Can Vaginal MicroBiome Imbalance Reduce Fertility Success?
For the millions of women who hope to conceive a child but cannot, a recently published study may shed some light on vaginal microbiome composition and pregnancy outcomes.
Microbiological factors account for a large proportion of infertility, but attention has mainly focused on pathogenesis and infection caused by pathogens.
Given that microbiological factors account for a large proportion of known infertility, it is important to recognize microbiological induced infertility under NON-inflammatory conditions.
It is known the vaginal microbiome in pregnancy plays an important role in both maternal and neonatal health outcomes. Pregnancy is accompanied by a shift in the bacterial community structure of the vagina to a composition that is typically dominated by one or two species of Lactobacillus.
These good bacteria are believed to prevent bacteria growth through secretion of antibacterial bacteriocins as well as the production of metabolites such as lactic acid that help to maintain a low, hostile pH.
Invasion of pathogens can impair fertility by directly decreasing the motion and vitality of sperm or indirectly by inducing organic injuries of the reproductive system. Imbalance of the vaginal microbiome is also associated with complications of pregnancy, in particular an increased risk of preterm birth.
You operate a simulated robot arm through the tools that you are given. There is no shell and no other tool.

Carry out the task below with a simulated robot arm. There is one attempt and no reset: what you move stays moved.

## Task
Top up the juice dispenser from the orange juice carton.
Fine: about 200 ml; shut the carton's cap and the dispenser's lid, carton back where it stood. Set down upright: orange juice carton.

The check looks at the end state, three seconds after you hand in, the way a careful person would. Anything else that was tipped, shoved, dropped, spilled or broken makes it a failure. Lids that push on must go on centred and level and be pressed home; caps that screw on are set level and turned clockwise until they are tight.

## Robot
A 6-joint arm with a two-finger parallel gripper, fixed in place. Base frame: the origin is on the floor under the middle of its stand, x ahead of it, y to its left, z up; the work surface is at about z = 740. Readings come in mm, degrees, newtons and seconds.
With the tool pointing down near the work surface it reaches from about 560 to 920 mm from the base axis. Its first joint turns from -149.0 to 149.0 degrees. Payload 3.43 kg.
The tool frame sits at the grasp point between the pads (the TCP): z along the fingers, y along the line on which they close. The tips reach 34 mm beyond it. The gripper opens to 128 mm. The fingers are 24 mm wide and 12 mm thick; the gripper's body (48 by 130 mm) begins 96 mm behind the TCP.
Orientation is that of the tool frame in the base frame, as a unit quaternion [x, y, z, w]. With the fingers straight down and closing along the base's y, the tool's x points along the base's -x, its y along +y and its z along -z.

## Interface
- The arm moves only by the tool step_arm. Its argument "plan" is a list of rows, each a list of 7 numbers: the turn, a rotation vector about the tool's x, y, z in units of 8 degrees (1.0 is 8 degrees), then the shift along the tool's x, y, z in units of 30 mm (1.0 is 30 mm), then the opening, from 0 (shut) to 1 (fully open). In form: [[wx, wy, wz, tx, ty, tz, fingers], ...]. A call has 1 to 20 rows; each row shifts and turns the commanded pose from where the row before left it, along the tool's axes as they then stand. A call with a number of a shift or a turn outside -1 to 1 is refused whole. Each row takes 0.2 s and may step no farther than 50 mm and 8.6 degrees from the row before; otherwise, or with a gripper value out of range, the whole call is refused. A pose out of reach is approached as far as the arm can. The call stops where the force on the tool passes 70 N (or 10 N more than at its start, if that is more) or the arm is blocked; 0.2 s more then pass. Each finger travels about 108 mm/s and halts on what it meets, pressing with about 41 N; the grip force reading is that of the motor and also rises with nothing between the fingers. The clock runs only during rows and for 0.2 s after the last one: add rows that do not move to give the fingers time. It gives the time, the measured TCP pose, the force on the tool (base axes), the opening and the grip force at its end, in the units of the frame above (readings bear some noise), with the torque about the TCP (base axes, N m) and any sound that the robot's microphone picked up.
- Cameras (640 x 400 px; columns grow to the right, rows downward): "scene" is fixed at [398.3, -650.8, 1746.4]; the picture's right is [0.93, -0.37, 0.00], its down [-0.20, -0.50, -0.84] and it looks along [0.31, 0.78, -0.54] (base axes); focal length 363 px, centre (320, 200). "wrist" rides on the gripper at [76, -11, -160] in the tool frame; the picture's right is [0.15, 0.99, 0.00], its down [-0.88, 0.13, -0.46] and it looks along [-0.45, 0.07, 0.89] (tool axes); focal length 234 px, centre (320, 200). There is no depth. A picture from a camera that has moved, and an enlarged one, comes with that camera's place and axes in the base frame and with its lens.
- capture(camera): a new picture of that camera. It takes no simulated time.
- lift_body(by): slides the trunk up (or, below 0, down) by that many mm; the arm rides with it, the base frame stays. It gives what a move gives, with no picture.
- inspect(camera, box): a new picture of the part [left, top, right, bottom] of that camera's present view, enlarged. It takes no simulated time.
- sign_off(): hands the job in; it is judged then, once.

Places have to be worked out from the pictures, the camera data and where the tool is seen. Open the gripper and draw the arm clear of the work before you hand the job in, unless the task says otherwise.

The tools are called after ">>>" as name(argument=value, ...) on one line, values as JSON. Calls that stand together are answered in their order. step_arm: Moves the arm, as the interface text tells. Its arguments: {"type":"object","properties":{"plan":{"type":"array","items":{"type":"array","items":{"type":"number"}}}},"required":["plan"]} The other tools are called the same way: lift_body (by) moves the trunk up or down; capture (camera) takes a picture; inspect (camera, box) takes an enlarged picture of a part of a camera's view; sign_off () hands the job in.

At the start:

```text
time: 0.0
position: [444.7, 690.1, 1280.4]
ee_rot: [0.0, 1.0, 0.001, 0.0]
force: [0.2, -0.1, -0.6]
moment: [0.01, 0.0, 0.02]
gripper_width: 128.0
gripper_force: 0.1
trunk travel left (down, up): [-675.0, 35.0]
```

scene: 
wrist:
What constitutes a “healthy” vaginal microbiome? What probiotics promote an optimal microbial environment for fertility and the health and survival of the next generation?
Lactobacillus are common bacteria in the vaginal tract of healthy females. A high Lactobacillus load can enhance the vitality of sperm in the male genital tract and stabilize the microenvironment of the female genital tract. These probiotic effects ultimately result in a positive effect on fertility (Rowe et al., 2020). However, the adherent effect of genital Lactobacilli can also induce a sperm impairment effect when there is a high bacterial load.
According to Jennifer M. Fettweis et al (2011) at Virginia Commonwealth University, “the cervix serves a pivotal role as a gatekeeper to protect the upper genital tract from microbial invasion and subsequent reproductive pathology.
Microorganisms that cross this barrier can cause preterm labor, pelvic inflammatory disease, and other gynecologic and reproductive disorders. Homeostasis of the microbiome in the vagina and ectocervix plays a paramount role in reproductive health.”
Clearly, understanding and promoting the health of the vaginal microbiome can help protect and promote a more fertile environment.
Using Lactobacillus treatment in place of direct antimicrobial therapies to restore a healthy vaginal microbiome may promote fertility.
Testing the vaginal microbiome has been found helpful for diagnosing abnormal vaginal microbiota.